- Text section
╔══

In a case that two resource settings are configured, the first resource setting is used for channel measurement, and the second resource setting is used for interference measurement (which may be based on CSI-IM or NZP CSI-RS).
In a case that three resource settings are configured, the first resource setting is used for channel measurement, the second resource setting is used for CSI-IM based interference measurement, and the third resource setting is used for NZP CSI-RS based interference measurement.
In a case that one resource setting is configured, this resource setting is used for L1-RSRP channel measurement or L1-SINR channel and interference measurement.
In a case that two resource settings are configured, the first resource setting is used for channel measurement, and the second resource setting is used for CSI-IM based interference measurement (or NZP CSI-RS based interference measurement in the case of L1-SINR measurement).
The following describes in detail the CSI feedback method provided in the embodiments of this application by using some embodiments and application scenarios thereof with reference to the accompanying drawings.
Refer to
Step 201. A terminal obtains N CSI report configurations, where the N CSI report configurations are used for determining M pieces of first information.
In this embodiment of this application, the terminal obtaining N CSI report configurations may include but is not limited to the following implementations:
Implementation 1. The terminal receives N CSI report configurations.
In this implementation, the N CSI report configurations may be configured by a network-side device to the terminal.
Implementation 2. The terminal receives indication information, where the indication information is used for indicating indexes of N CSI report configurations out of the pre-configured R CSI report configurations, R being an integer greater than or equal to N.
In implementation 2, the R CSI report configurations may be agreed upon by a protocol or configured by a network-side device. When pre-configuring the R CSI report configurations, the network-side device may use the indication information to indicate that N of the R CSI report configurations are used for determining M pieces of first information.
Optionally, the N CSI report configurations are indicated by higher layer signaling or MAC CE. In implementation 1, the network-side device may configure the N CSI report configurations through higher layer signaling (such as RRC signaling) or MAC CE. In implementation 2, the indication information is higher layer signaling or MAC CE, meaning that the network-side device indicates indexes of the N CSI report configurations through higher layer signaling or MAC CE.
In this embodiment of this application, it may be considered that there is a correspondence between a CSI report configuration and first information determined by the CSI report configuration. For example, if CSI report configuration 1 is used for determining first information 1, it may be considered that CSI report configuration 1 corresponds to first information 1. Since the N CSI report configurations are used for determining M pieces of first information, it may be considered that the N CSI report configurations correspond to M pieces of first information, where N is a positive integer, and M is an integer greater than 1. Optionally, the value of N may include the following cases.
Case 1: N is equal to 1.
In this case, one CSI report configuration corresponds to M pieces of first information, that is, one CSI report configuration is used for determining M pieces of first information.
Case 2: N is equal to M.
In this case, M CSI report configurations correspond to M pieces of first information. Optionally, the M CSI report configurations may be in one-to-one correspondence with the M pieces of first information, that is, different CSI report configurations in the M CSI report configurations are used for determining different first information among the M pieces of first information.
Case 3: N is less than M.

╚══

- Given data
╔══

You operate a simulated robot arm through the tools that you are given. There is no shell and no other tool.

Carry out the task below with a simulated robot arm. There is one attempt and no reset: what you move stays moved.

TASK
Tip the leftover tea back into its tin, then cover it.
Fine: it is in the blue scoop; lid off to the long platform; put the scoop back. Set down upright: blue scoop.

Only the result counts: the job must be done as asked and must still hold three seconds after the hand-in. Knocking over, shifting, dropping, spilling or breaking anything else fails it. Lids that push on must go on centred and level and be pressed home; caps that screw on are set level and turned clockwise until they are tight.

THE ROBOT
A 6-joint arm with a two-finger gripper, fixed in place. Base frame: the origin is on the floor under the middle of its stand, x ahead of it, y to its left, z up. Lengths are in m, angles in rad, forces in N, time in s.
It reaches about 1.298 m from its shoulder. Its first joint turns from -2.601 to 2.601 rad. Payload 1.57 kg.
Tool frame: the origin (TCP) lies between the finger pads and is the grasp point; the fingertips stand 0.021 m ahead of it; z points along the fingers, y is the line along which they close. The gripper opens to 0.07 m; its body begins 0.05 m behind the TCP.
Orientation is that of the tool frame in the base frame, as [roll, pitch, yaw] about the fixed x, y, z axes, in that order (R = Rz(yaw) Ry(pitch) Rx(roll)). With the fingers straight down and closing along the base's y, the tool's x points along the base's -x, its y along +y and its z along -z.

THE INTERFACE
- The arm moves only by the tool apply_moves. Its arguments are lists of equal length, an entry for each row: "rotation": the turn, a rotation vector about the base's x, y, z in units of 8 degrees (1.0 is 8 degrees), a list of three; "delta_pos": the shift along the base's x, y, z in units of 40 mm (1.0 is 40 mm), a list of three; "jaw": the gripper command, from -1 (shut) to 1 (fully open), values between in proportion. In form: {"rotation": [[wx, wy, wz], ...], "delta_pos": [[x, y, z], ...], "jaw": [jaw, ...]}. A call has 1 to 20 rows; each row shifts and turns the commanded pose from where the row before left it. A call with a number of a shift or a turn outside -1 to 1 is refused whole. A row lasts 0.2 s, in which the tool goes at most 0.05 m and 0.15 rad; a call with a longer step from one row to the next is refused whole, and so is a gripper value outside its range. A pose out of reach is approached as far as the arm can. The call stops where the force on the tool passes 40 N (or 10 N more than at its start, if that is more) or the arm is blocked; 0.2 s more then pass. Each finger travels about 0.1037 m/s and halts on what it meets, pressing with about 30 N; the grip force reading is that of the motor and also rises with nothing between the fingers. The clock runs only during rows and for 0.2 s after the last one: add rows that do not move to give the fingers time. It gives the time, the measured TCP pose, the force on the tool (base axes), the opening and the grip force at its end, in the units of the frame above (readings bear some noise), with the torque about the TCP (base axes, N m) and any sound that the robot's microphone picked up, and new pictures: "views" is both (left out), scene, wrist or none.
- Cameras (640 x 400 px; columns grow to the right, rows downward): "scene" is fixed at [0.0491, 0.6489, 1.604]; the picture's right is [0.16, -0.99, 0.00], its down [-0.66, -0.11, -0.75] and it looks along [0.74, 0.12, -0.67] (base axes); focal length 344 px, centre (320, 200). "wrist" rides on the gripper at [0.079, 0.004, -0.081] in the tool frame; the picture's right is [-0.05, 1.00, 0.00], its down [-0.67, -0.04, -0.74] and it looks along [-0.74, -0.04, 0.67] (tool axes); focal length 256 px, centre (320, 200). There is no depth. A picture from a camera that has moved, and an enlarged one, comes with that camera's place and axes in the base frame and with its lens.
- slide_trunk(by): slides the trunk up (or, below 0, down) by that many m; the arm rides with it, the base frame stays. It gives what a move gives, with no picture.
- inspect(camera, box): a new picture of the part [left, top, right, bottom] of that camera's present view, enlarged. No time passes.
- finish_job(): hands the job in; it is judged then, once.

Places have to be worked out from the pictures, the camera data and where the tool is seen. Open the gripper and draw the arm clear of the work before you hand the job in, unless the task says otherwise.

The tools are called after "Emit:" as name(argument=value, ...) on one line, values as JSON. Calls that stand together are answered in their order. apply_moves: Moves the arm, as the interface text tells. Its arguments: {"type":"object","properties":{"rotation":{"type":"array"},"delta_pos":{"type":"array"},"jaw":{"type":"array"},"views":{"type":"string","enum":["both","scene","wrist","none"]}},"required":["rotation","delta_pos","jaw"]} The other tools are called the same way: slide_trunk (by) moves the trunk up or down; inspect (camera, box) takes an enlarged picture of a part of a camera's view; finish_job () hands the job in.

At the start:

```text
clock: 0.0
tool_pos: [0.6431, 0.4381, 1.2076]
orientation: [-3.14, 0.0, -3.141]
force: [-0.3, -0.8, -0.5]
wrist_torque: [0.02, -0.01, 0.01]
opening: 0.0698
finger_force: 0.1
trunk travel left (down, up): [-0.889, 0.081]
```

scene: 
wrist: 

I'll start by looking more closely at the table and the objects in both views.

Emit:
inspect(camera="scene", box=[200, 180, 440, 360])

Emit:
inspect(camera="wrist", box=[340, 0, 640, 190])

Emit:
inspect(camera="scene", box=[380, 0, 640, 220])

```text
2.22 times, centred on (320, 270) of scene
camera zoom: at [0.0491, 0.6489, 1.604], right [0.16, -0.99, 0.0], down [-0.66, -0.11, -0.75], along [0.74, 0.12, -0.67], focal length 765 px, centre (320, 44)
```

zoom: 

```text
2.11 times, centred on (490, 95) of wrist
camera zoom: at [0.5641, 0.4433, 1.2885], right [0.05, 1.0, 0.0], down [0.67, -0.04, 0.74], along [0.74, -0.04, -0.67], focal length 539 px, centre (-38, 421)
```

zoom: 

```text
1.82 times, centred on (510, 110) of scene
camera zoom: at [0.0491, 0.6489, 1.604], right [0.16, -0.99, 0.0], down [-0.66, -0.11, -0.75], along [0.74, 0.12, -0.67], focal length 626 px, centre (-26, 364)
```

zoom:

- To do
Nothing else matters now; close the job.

╚══

- To do
Could you quote the text section from "Case 1: N is" up to and including "is used for determining M pieces of first information."?

- Complete answer
Case 1: N is equal to 1.
In this case, one CSI report configuration corresponds to M pieces of first information, that is, one CSI report configuration is used for determining M pieces of first information.